But the family called police. After interviewing Spencer the police arrested defendant and read him his rights. During the ride to the police station defendant blurted out, "I guess I fucked up. I feel like Mel Reynolds." That night he signed a statement an assistant State's Attorney (ASA) wrote out. In that statement he said Spencer "has always been the outcast of the family because she is slow." He also admitted he knew she was mentally handicapped.

Prosecutors charged defendant with criminal sexual assault in that he had sexual intercourse with Spencer while knowing that she was unable to give knowing consent. 720 ILCS 5/12-13(a)(2) (West 1996).

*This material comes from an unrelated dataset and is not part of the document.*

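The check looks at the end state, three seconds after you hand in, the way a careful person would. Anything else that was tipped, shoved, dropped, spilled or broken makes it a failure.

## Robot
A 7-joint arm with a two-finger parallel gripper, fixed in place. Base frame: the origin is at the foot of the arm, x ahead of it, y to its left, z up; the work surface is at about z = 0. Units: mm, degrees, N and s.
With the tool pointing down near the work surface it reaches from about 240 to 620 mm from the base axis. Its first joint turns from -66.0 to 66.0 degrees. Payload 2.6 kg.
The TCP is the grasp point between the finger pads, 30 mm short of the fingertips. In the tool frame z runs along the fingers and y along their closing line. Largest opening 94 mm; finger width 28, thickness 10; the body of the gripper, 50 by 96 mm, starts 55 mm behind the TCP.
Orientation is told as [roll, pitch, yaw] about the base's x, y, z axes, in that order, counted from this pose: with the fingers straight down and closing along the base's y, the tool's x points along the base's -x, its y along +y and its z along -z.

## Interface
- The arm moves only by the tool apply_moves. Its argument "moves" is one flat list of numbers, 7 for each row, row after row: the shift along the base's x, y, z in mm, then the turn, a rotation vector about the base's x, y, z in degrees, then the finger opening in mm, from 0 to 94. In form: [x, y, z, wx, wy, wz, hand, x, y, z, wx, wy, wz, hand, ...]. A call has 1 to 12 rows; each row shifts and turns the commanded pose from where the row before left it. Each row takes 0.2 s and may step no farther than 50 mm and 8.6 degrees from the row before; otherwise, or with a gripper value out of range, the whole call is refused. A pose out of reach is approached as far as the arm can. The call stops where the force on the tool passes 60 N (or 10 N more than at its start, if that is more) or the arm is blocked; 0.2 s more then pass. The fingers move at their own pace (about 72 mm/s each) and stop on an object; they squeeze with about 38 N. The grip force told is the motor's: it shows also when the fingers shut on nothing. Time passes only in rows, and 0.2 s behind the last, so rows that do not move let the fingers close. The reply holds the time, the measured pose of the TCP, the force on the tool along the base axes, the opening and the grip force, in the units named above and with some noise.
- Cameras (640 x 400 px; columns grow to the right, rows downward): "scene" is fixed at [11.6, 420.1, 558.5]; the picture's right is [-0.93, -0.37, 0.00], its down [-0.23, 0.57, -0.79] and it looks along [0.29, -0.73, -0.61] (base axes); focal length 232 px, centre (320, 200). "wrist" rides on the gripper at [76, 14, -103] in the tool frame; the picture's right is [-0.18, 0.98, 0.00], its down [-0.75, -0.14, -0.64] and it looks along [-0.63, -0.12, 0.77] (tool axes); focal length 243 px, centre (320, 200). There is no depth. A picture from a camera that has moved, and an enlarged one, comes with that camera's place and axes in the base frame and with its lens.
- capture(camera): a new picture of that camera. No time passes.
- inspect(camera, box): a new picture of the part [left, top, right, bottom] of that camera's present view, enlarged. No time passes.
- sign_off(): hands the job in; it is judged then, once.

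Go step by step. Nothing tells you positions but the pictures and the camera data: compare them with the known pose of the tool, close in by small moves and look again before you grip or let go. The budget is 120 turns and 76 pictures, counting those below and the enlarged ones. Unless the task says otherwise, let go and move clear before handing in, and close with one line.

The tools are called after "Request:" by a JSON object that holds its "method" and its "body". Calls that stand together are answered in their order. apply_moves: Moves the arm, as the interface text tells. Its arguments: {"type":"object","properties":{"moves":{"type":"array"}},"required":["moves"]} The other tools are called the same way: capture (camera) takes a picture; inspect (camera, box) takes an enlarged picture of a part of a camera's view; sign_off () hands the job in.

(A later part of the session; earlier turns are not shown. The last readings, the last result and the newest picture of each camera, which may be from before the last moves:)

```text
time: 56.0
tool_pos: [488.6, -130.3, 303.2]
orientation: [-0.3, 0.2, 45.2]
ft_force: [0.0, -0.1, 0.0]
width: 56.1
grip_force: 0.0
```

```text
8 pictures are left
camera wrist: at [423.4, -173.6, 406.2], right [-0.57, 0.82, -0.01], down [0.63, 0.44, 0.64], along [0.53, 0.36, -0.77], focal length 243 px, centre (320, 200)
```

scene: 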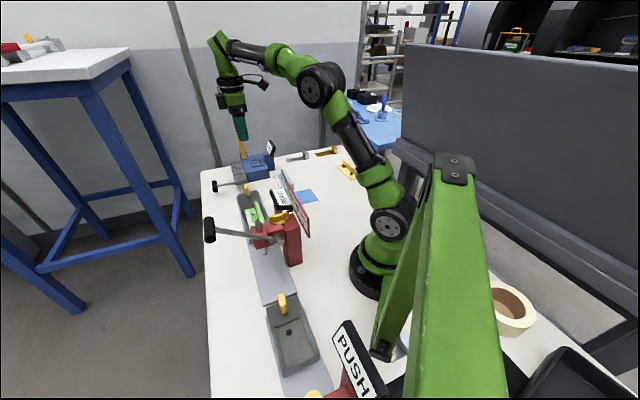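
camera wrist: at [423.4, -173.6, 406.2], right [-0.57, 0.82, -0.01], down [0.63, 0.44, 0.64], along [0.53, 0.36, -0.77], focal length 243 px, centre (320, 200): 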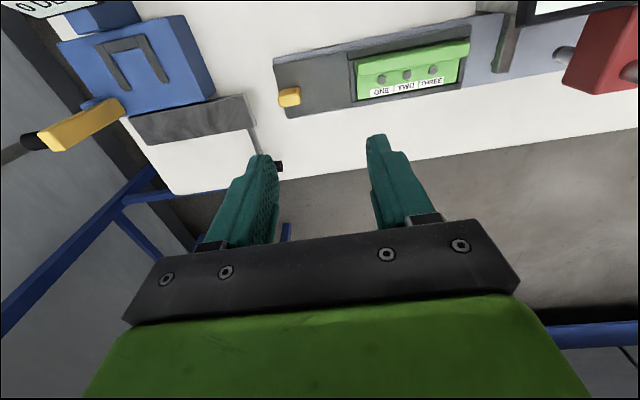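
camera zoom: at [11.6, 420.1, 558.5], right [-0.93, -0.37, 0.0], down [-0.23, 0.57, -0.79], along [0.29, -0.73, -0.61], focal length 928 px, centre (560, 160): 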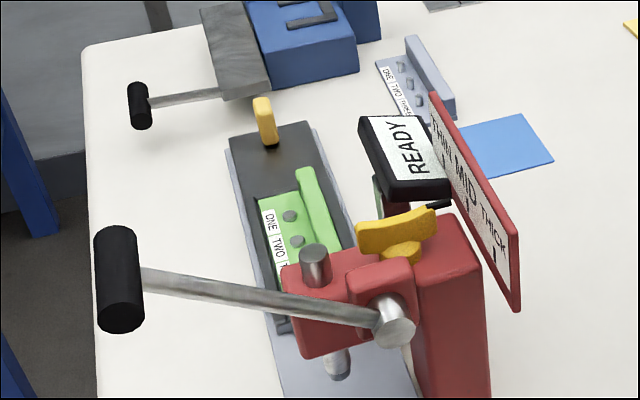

Defendant moved to quash his arrest and suppress statements. The ASA who took defendant's statement testified that a detective working on the case told her defendant wished to remain silent. Later the same detective told the ASA defendant changed his mind, and he agreed to discuss the matter with the ASA. Defendant presented no other evidence that he ever invoked his right to silence in response to hearing his rights. The arresting officers testified to the information they received from Spencer and Erma Beasley prior to the arrest. The court denied the motion to quash the arrest and granted prosecutors a continuance for presentation of the detective as a witness for the motion to suppress statements. Defendant sought leave to withdraw the motion to suppress.

The judge suggested that defendant could instead rest on the motion because he believed he had sufficient evidence to rule. The judge indicated that he expected the detective's testimony to confirm the ASA's testimony. Defendant did not object to the procedure, nor did defendant claim that the court mischaracterized the expected testimony. The court denied the motion to suppress.

At trial, Spencer testified that when she went to defendant's work place for tutoring he pulled her by her arm into a little room, where he engaged in sexual activities with her. When defendant kissed her, Spencer would tell him to stop but he would not stop. Although she did not want to meet him at work, she continued to go because she feared her aunt Erma, and she did not want to tell her what defendant was doing to her. She spoke to no one about what was happening between her and defendant because he told her that, if she spoke of it, her family would not believe her or would be angry with her. She also feared for her life and her daughter's life.

When defendant came to Spencer's bedroom on November 8, 1996, he first tried to push her daughter out of the room, but she came back in. Defendant unbuttoned Spencer's pants. Spencer pushed defendant's hand away and buttoned her pants back up. Defendant again unbuttoned her pants, pulled them down to her ankles and pulled her underpants down. Spencer pulled her underpants and pants back up and rebuttoned them. Defendant told Spencer to turn around and put her hands on top of the bed. Spencer complied, although she did not want to do so.

Defendant took Spencer's pants down again, put his hand on her back and inserted his penis into her rectum. Spencer did not want defendant to do this and repeatedly told him to stop. After about 20 minutes defendant removed his penis from her rectum and Spencer pulled her pants up.

Leaverntine Lindsey, another of Spencer's aunts, testified that Spencer was not permitted to take her daughter out alone anywhere because of Spencer's short attention span. For safety reasons Spencer was not allowed unsupervised use of the stove or oven.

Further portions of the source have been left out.